▶ DATA EXTRACT:

## Start

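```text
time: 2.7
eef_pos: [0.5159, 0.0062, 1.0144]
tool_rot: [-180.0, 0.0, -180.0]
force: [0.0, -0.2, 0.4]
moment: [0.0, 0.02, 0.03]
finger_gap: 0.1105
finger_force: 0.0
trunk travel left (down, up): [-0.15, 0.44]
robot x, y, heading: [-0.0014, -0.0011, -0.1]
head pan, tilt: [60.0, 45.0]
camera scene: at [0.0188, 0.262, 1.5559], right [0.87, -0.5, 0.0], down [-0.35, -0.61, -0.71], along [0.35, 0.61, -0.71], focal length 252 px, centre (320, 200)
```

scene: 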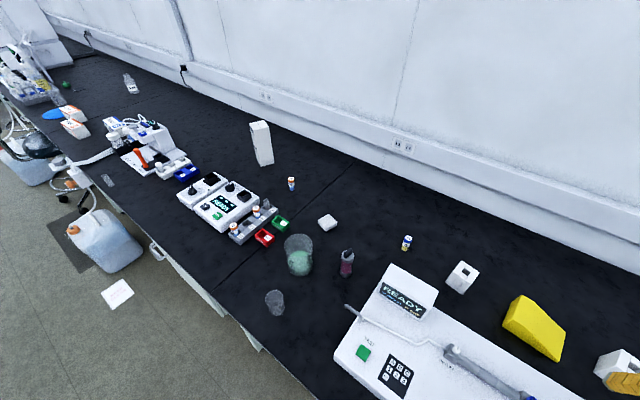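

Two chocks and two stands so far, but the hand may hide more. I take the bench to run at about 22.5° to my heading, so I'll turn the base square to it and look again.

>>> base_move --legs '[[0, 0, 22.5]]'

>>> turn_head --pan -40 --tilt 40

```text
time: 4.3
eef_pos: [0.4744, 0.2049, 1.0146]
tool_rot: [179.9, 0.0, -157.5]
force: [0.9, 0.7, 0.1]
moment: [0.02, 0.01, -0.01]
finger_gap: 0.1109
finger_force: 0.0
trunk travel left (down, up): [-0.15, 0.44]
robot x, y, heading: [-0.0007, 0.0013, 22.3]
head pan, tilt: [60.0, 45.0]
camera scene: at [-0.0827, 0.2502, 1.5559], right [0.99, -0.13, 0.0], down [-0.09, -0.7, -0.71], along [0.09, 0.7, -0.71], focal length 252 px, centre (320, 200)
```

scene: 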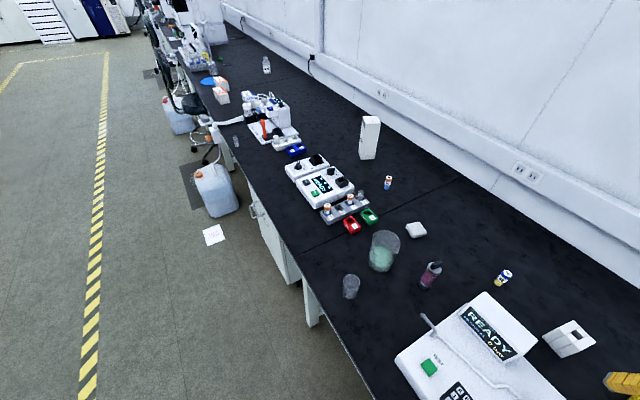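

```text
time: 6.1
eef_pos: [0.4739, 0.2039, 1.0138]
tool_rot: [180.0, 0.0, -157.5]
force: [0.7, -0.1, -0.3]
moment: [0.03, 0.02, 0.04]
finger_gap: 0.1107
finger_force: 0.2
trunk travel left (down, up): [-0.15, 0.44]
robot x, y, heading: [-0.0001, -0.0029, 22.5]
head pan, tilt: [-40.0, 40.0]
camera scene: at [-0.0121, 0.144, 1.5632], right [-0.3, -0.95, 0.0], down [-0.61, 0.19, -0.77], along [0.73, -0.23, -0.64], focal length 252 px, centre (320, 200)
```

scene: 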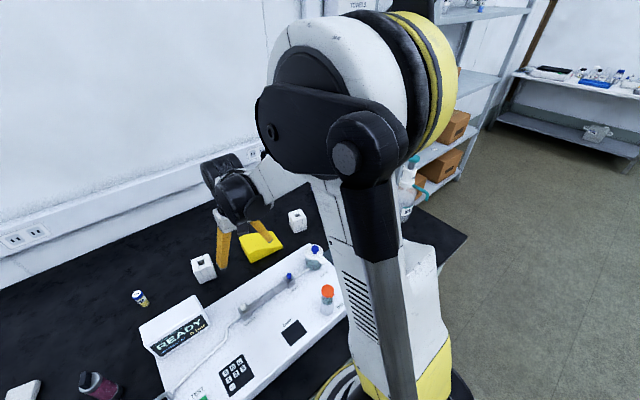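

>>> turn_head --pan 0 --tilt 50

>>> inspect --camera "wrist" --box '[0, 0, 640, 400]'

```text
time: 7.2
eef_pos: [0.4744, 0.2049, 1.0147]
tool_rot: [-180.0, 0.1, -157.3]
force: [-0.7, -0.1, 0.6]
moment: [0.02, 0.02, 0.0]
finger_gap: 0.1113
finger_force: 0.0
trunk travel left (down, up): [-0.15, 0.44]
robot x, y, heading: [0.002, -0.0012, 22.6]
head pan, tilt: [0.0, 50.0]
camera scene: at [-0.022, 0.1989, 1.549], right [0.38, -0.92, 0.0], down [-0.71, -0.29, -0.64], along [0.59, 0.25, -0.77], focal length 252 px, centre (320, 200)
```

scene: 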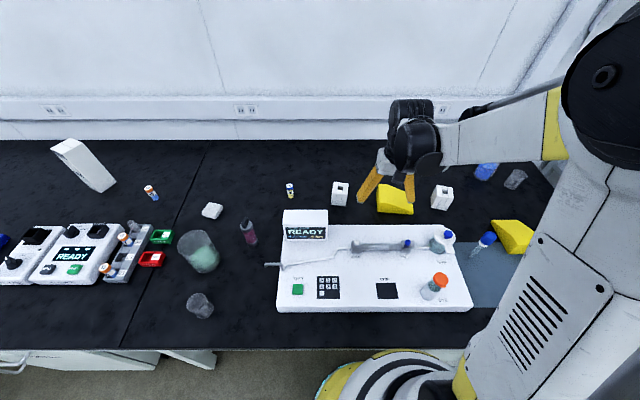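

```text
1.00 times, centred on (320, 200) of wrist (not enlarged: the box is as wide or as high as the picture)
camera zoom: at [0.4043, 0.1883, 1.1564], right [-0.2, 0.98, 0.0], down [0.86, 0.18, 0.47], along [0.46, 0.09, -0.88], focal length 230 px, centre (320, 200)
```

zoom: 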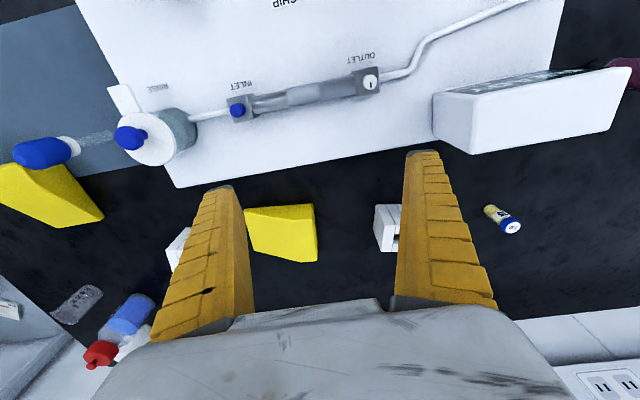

## End

▶ WHAT YOU HAVE TO DO: Repeat the listing in full and exactly. Do not include any images.

▶ ANSWER:
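```text
time: 2.7
eef_pos: [0.5159, 0.0062, 1.0144]
tool_rot: [-180.0, 0.0, -180.0]
force: [0.0, -0.2, 0.4]
moment: [0.0, 0.02, 0.03]
finger_gap: 0.1105
finger_force: 0.0
trunk travel left (down, up): [-0.15, 0.44]
robot x, y, heading: [-0.0014, -0.0011, -0.1]
head pan, tilt: [60.0, 45.0]
camera scene: at [0.0188, 0.262, 1.5559], right [0.87, -0.5, 0.0], down [-0.35, -0.61, -0.71], along [0.35, 0.61, -0.71], focal length 252 px, centre (320, 200)
```

scene: 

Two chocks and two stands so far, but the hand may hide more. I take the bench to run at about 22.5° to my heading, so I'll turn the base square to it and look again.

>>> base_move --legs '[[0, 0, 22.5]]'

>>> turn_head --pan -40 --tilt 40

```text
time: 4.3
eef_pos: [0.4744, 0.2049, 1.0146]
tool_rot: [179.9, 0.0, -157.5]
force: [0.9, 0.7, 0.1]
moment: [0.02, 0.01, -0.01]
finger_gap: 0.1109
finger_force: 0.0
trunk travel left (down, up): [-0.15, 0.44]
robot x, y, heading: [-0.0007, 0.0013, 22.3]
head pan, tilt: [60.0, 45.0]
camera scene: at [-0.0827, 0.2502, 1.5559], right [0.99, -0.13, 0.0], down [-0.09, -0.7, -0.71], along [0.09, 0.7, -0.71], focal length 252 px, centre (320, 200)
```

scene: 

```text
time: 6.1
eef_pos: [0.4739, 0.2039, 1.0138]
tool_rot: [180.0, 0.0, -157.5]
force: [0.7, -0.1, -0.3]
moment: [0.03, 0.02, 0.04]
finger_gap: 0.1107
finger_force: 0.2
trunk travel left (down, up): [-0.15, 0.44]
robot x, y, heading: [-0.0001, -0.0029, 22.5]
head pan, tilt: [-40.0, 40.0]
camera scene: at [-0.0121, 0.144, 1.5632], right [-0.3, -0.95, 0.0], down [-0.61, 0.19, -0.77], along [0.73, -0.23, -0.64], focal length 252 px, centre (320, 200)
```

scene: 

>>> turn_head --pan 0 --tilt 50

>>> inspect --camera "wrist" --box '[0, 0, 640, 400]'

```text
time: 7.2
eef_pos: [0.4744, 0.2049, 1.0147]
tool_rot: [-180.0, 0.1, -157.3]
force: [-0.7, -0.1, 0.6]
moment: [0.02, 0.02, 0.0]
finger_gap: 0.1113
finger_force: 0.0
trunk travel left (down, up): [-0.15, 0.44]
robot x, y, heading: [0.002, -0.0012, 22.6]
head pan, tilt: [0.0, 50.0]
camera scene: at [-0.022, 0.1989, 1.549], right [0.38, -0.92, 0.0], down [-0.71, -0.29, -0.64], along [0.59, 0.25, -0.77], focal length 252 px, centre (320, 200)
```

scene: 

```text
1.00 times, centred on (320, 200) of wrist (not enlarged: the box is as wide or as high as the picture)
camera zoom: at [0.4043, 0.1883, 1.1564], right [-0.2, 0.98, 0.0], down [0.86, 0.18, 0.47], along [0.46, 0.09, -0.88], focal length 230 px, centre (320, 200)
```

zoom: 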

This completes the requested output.